How environmental policy works
- Congress enacts laws – like the Clean Water Act (1972) and Clean Air Act (1990) – that authorize the Environmental Protection Agency (EPA) and other federal agencies to create environmental regulations.
- Under the President’s guidance, the EPA Administrator sets national standards for greenhouse gas emissions, wastewater, toxic substances, and more. Since 2017, however, the Trump administration has been rolling back vital EPA regulations.
- State and local governments create and implement the actual policies (in accordance with federal requirements) that affect Americans on a daily basis such as waste management and energy infrastructure.
- State-level policies can support investment in green energy. Arizona provides corporate tax breaks to encourage renewable energy infrastructure. Similarly, New York State prohibited the construction of multiple gas pipelines – most recently in 2019. (A new Trump Administration regulation curbs states’ ability to oppose major projects.)

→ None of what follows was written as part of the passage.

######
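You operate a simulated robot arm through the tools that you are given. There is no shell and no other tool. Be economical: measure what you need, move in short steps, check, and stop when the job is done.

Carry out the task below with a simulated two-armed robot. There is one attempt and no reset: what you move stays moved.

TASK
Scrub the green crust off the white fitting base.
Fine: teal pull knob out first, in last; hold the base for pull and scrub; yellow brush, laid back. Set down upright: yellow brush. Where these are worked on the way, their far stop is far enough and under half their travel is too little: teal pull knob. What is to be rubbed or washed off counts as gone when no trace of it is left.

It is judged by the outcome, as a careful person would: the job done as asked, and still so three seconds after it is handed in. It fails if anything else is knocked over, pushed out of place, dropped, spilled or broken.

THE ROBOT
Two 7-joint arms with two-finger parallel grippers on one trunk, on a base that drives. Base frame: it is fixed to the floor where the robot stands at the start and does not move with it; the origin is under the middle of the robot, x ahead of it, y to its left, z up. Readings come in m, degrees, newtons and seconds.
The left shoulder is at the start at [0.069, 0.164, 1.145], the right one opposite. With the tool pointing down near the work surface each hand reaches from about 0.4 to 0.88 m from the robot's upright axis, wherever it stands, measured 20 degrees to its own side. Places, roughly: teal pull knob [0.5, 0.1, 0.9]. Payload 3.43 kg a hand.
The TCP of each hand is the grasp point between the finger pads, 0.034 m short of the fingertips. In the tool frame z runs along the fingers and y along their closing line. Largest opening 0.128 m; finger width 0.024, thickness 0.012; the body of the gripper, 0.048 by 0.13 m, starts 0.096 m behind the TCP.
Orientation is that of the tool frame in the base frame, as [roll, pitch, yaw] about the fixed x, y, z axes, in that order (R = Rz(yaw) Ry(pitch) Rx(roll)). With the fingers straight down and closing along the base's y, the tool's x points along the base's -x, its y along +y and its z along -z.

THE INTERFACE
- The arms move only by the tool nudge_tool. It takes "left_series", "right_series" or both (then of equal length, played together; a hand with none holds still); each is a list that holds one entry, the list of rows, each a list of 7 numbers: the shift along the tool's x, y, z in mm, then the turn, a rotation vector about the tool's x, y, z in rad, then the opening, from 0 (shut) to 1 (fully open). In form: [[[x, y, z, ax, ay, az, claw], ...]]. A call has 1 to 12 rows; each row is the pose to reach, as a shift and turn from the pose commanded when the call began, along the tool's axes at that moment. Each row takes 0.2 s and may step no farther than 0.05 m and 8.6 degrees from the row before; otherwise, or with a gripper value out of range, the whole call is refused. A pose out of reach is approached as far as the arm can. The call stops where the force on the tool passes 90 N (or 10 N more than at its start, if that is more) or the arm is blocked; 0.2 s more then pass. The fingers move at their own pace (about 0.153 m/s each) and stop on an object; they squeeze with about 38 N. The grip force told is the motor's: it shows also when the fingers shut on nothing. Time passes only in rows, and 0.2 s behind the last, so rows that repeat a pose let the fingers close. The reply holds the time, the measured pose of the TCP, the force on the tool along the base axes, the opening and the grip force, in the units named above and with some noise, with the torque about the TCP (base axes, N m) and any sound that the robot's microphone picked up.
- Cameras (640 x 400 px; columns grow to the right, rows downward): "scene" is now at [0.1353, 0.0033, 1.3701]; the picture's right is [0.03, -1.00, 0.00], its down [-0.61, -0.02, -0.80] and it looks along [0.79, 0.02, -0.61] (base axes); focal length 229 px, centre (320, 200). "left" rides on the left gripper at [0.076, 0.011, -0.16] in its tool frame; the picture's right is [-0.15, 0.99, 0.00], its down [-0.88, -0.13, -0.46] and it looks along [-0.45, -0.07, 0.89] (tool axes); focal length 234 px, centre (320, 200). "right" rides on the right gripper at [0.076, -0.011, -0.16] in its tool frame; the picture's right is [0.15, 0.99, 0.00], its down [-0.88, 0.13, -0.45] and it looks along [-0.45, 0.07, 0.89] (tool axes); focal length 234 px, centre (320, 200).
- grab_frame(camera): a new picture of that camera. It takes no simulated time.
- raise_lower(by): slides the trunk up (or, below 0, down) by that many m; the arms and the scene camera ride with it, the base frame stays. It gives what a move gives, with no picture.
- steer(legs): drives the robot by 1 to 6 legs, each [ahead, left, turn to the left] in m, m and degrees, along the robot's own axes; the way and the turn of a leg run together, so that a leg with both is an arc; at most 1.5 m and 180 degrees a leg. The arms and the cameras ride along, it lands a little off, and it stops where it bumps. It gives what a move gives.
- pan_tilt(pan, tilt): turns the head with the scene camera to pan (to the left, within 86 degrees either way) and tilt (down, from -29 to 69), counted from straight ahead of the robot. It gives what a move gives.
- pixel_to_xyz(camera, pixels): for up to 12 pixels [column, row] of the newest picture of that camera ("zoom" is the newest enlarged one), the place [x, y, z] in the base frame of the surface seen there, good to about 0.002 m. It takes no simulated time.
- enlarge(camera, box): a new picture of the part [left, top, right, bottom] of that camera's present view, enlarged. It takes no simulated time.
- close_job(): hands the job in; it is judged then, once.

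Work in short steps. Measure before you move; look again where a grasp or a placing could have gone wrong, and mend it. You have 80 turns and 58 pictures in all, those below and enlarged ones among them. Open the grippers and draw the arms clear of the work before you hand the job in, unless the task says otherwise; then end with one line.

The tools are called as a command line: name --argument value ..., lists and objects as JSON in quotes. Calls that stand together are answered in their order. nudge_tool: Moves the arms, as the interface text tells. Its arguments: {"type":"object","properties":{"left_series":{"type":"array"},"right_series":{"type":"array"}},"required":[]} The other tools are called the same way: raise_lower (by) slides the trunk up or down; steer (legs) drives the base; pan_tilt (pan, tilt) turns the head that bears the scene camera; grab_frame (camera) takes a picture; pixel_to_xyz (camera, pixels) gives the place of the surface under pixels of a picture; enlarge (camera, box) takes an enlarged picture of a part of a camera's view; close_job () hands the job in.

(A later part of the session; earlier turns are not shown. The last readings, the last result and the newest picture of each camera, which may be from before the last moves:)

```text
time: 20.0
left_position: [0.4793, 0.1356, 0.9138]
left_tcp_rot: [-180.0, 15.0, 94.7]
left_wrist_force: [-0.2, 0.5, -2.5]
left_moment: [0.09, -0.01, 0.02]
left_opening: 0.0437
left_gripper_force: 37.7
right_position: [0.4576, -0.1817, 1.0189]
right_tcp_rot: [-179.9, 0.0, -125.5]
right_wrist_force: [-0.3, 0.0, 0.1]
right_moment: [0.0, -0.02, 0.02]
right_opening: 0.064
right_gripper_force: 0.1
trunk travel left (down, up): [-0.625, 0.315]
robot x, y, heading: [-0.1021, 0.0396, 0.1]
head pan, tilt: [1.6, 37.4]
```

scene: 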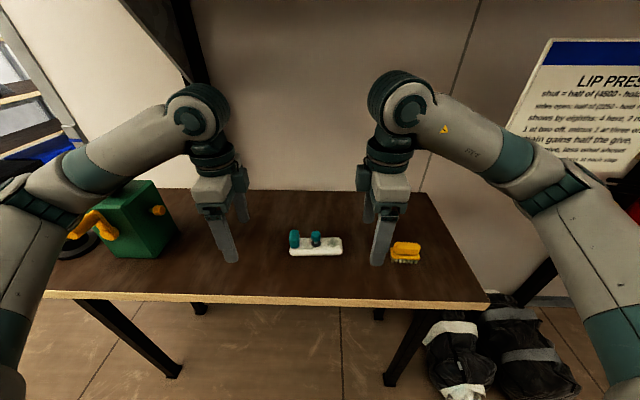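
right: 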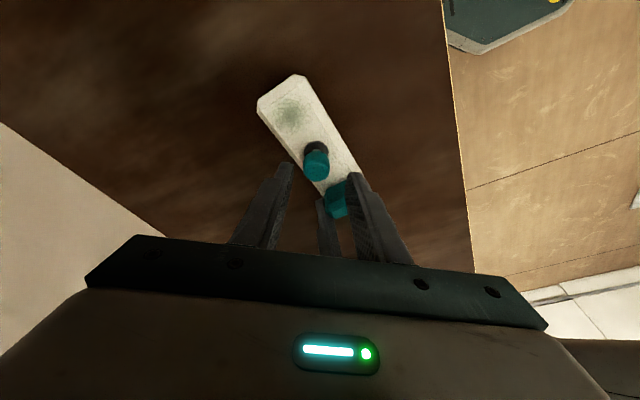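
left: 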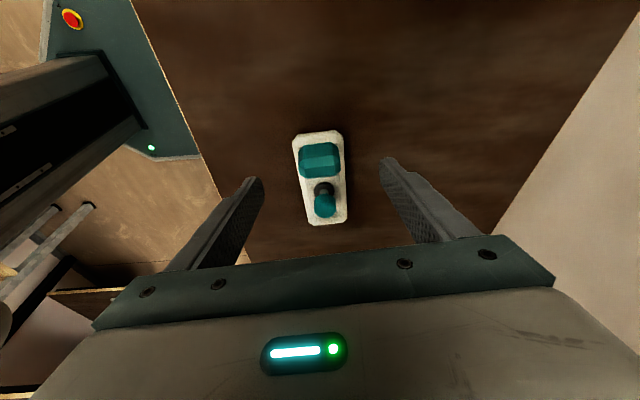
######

- Local officials set water policy to provide residents access to clean water. In Flint, Michigan, because of local officials’ mismanagement and carelessness, the local water supply contained lead. In contrast, New York City ensures residents have access to high-quality drinking water through pathogen checks, fluoridation and lead contamination prevention efforts.
Why your vote matters
- By electing city council members, state congresspeople and representatives who champion environmental policies, voters can make their environmental concerns heard. Recent elections have already had a tremendous impact on environmental policy and climate change could be the top political issue in the 2020 elections.
- In 2019, Virginia’s legislature whose members ran on climate-focused platforms, passed the Clean Economy Act to transition to 100% renewable energy by 2045.
- The election in 2018 of Congresswoman Alexandria Ocasio-Cortez, who is committed to fighting climate change, led to the Green New Deal’s proposal in the U.S. Congress in 2019. This proposal sparked a movement with moderate and progressive candidates alike endorsing it.
The bottom line
- If voters prioritize climate change, politicians will too. Already, as voters are more concerned about climate change, politicians are adopting robust platforms to combat climate change.
- Though you may feel your vote doesn’t matter in elections, it does. Individual votes are powerful in state and municipal elections. By electing candidates committed to combating climate change, voters can push for climate policy and bring climate change to the forefront of politics.
- Nevertheless, presidential initiative remains important in the fight against climate change, as the executive branch sets national legislative goals.
Remember: climate change can be fought in the streets and at the ballot box. Vote for candidates who prioritize the issues you value in local, state and federal elections. At the end of the day, votes shape policies, not vice versa.